Exxon Mobil is facing an investigation by New York's attorney general:

New York's attorney general would like to know: Did Exxon Mobil lie to you about the risks of climate change and to investors about how those risks might reduce profits?

Attorney General Eric T. Schneiderman's office confirms that a New York Times story is correct in reporting that an investigation has been launched into Exxon Mobil. That story said Schneiderman issued a subpoena on Wednesday, seeking financial records, emails and other documents.

The goal is to examine whether back in the 1970s, Exxon Mobil funded groups to undermine scientific studies involving climate change. Also, the attorney general is investigating whether the oil giant properly informed its investors of the profit risks that might arise as countries cut back on fossil fuels.

In a statement, Exxon Mobil confirms it is under investigation and says its executives "unequivocally reject allegations that ExxonMobil suppressed climate change research."

[More after the break.]

From that New York Times story:

According to people with knowledge of the investigation, Attorney General Eric T. Schneiderman issued a subpoena Wednesday evening to Exxon Mobil, demanding extensive financial records, emails and other documents. The investigation focuses on whether statements the company made to investors about climate risks as recently as this year were consistent with the company's own long-running scientific research. The people said the inquiry would include a period of at least a decade during which Exxon Mobil funded outside groups that sought to undermine climate science, even as its in-house scientists were outlining the potential consequences — and uncertainties — to company executives.

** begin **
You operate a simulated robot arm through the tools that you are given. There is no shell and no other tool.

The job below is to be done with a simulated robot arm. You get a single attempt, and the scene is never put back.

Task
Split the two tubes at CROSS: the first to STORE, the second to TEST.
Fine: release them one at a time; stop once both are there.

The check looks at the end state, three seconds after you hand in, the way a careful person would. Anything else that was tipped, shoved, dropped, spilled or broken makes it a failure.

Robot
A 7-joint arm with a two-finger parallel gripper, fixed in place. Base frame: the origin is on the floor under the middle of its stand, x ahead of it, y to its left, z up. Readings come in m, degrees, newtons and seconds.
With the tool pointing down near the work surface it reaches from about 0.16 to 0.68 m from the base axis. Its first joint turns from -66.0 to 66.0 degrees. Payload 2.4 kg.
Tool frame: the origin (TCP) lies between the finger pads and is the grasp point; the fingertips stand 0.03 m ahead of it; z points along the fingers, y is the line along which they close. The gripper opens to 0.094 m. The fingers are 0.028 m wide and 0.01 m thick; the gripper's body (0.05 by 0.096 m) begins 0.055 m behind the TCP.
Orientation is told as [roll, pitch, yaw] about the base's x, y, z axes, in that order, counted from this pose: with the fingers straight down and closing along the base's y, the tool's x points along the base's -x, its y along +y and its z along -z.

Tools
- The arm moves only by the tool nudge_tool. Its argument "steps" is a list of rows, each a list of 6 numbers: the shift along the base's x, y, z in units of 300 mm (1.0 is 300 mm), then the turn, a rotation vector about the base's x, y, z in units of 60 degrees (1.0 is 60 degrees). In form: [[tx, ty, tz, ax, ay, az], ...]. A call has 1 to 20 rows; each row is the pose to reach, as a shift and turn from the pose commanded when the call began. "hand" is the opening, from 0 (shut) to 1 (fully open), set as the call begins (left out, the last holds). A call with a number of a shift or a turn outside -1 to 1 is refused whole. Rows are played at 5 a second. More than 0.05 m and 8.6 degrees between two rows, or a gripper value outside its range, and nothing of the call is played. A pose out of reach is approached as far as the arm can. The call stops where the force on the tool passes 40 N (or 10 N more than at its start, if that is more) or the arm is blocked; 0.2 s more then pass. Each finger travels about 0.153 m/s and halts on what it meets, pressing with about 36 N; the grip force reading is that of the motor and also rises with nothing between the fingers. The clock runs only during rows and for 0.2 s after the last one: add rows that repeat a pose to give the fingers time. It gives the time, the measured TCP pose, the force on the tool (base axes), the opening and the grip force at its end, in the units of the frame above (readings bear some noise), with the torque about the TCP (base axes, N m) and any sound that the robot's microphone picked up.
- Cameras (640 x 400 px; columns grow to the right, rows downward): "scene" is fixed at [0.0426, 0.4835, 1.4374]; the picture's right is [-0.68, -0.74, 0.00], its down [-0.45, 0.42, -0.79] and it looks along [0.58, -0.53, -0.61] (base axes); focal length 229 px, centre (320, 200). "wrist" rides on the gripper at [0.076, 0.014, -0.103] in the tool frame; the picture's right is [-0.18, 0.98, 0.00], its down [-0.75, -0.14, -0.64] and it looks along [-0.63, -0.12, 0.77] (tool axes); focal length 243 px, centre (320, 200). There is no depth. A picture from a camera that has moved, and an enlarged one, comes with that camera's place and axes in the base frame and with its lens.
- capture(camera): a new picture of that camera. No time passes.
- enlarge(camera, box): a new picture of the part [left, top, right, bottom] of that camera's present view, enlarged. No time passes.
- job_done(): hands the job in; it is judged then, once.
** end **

[...] News reporting in the last eight months added impetus to the investigation, they said. In February, several news organizations, including The New York Times, reported that a Smithsonian researcher who had published papers questioning established climate science, Wei-Hock Soon, had received extensive funds from fossil fuel companies, including Exxon Mobil, without disclosing them. That struck some experts as similar to the activities of tobacco companies. More recently, Inside Climate News and The Los Angeles Times have reported that Exxon Mobil was well aware of the risks of climate change from its own scientific research, and used that research in its long-term planning for activities like drilling in the Arctic, even as it funded groups from the 1990s to the mid-2000s that denied serious climate risks.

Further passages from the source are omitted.